There’s nothing that compares to a sibling duo as far as harmony, symmetry, and common intent are concerned. In bluegrass, it’s a tradition that dates back to the Stanley Brothers and the Louvin Brothers, and then extends forward, to bands like the Gibson Brothers, the brother-sister duo of Sean and Sara Watkins, and of course, countless other artists who were raised in their family’s musical confines.
Theo & Brenna MacMillan can also be considered similar practitioners in that regard, given that they share the same parents and musical sensibilities. Their debut album for Mountain Fever Records, Dreams For Sale, highlights their vocal virtuosity along with a series of songs that draw from both well-known — and, at times, unexpected — standards, and their own affecting originals. With Theo on guitar and Brenna on banjo, the two share lead vocals, while an astute backing band — Mary Meyers on mandolin and harmony vocals, Maddie Denton on fiddle, and Mike Winsor on bass — provide further instrumental accompaniment.
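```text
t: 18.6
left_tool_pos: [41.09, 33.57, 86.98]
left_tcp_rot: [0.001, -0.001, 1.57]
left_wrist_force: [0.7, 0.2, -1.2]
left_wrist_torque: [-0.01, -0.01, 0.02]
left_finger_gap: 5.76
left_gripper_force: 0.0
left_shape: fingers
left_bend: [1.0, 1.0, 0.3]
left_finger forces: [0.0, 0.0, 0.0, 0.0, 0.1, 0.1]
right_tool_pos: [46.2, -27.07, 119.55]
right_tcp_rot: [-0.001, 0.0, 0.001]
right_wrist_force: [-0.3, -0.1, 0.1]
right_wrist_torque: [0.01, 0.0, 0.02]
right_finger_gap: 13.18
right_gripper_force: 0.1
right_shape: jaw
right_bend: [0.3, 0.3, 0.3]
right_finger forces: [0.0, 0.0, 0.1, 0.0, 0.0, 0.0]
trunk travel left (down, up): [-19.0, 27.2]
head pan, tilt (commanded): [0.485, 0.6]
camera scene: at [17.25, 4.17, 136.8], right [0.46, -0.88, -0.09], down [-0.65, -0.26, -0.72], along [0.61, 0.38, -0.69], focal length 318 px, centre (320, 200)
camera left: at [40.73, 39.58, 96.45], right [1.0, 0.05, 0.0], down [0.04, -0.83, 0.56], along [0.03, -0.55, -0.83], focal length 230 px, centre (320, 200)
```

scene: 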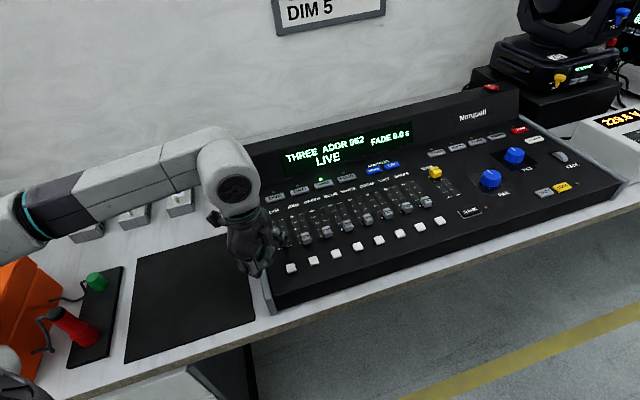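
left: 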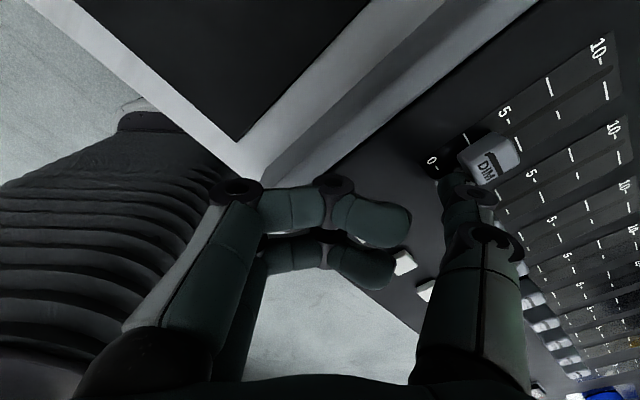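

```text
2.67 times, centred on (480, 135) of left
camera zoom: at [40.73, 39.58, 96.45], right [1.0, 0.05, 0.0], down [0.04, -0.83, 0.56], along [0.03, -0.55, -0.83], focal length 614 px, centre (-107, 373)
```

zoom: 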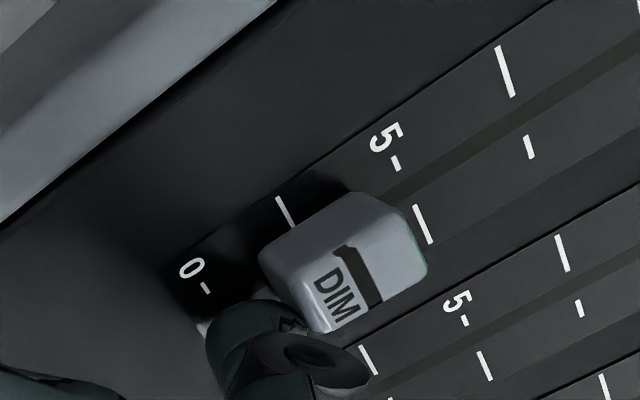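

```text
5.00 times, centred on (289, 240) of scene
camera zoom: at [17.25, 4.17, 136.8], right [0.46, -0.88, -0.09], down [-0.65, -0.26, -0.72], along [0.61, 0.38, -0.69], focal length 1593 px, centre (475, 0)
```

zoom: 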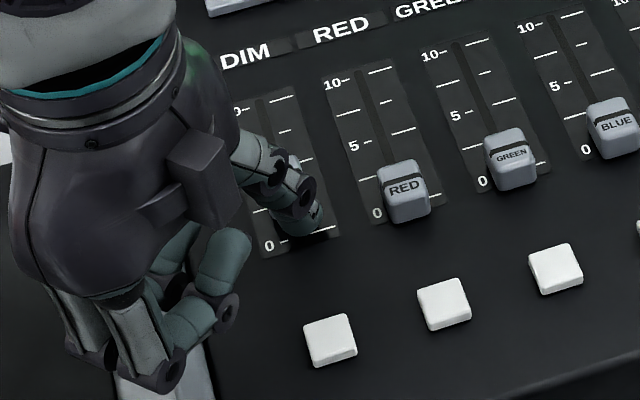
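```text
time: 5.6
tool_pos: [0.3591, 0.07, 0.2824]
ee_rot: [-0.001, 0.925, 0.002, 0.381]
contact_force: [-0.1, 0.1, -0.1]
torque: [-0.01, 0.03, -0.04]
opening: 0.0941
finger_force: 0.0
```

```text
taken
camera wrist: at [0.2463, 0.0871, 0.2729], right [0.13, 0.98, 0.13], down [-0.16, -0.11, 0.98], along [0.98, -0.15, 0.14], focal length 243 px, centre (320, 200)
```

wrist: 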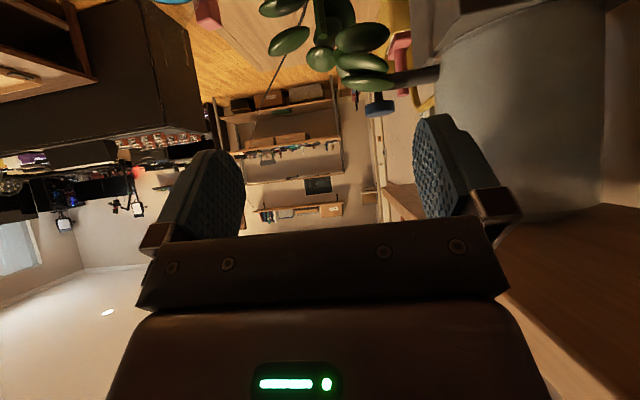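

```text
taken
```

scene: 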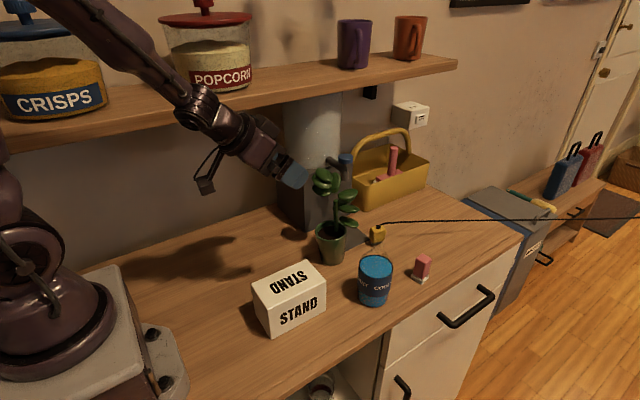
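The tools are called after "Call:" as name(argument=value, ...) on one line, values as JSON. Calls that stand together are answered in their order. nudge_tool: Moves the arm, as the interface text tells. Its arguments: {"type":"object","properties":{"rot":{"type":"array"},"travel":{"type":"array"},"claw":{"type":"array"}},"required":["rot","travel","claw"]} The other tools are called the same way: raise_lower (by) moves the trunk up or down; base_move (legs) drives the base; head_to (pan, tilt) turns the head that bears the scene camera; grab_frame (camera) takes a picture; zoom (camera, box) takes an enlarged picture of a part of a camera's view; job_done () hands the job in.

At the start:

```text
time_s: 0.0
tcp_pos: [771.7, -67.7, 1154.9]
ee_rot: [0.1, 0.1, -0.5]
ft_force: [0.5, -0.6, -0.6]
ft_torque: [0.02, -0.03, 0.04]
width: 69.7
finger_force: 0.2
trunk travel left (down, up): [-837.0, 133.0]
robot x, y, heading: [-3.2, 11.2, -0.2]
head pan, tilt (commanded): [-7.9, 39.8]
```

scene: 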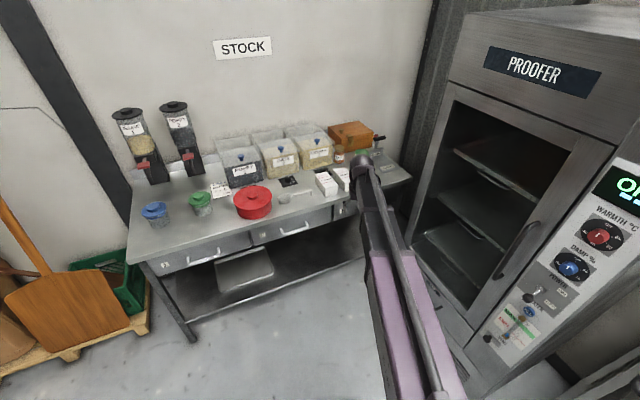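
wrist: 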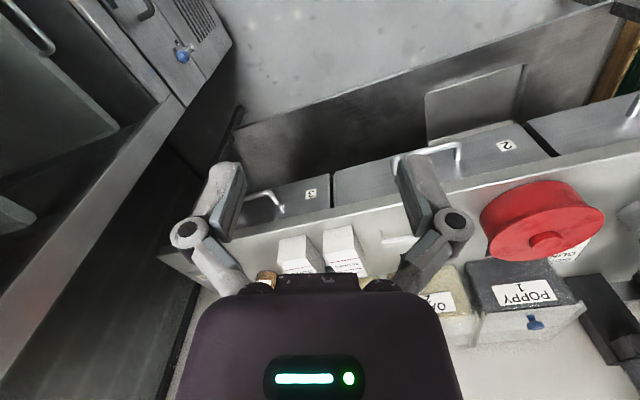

The result is a stunning selection of upbeat melodies that find perfect alignment within their bluegrass boundaries. The rapid-fire rendering of Boudleaux and Felice Bryant’s classic, I Can Hear Kentucky Calling Me, opens the album with a rapid-fire flourish, making it clear at the outset that the duo’s ties to tradition remain solidly in sync. That’s not to say they don’t have ideas of their own. “All the songs I write for you don’t come from dreams,” Theo insists on the title track before his sister Brenna boldly adds, “Most of mine do.”
It hardly matters either way. The material is exuberant and expressive by any measure, whether it’s offered in the form of a down-home delivery like Gone Hunting, the hymnal-like repast of Is It For Love, or the mellow instrumental, Old. So too, their imaginative choice of covers — particularly their unlikely take on the oldie goldie, Be My Baby, and Paul Simon’s classic, Kodachrome — reflects a decidedly daring approach to their craft, and an innate ability to invest an original imprint into each of their offerings.
As a result, Dreams For Sale measures up as a most auspicious introduction and one that bodes well for the pair’s future endeavors. Suffice it to say, a follow-up can’t come too soon.